When speaking with an old friend and client yesterday I observed that there are “too many lawyers.” Sometimes I am so wise that I amaze myself. I was, of course, talking about the number of people practicing law. There are too many of us as evidenced by the number of frivolous lawsuits and the amount of lawyer advertising.
After giving it some thought, I realized that my statement was true in a broader sense. Lawyers specialize in advocacy and in making arguments. Witnesses, on the other hand, generally stick to the facts. We have way too much argument and not enough relating of facts. This has become clear in the first week of the Trump administration. Trump has been calling in CEOs and labor leaders and regular folks, for example, to learn some facts. This seems to me a good thing. Washington is long on experts and theory and often short on regular folks and facts.
When Congress holds hearings on the need for a piece of legislation, it’s great to hear from experts in the field. However, nothing is more powerful that the witness of some regular folks impacted by the problem being faced, whether it’s crime, a disease or an economic handicap.
Social media has the same problem. Lots of spouting off with theories often without any connection with facts. Way too many lawyers; not enough witnesses.
I well understand that witnesses can differ on the facts. Even witnesses to an event often see things differently. There is a subjective element to witnessing, but at least there is some “factual basis” to the discussion.

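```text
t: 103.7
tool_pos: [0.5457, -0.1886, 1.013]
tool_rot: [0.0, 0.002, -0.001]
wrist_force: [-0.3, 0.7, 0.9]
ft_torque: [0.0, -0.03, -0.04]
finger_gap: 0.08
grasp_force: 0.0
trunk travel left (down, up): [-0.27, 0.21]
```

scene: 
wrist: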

I think as Christians we sometimes think Jesus called us to be lawyers. That we need to be “making arguments” to convince folks to follow Him. We think we need to be theologians. Let’s review what He said, “But you will receive power when the Holy Spirit comes on you; and you will be my witnesses in Jerusalem, and in all Judea and Samaria, and to the ends of the earth.” Our power doesn’t come from the brilliance of our theories, but from the Holy Spirit empowering the truth of our witness.
Our power comes in our story. Our story is unique and, yes, subjective, but it’s powerful truth. So raise your right hand and swear to tell the truth about how Jesus changed your life. Watch how powerful that is. More witnesses. Fewer attorneys. I like the sound of that.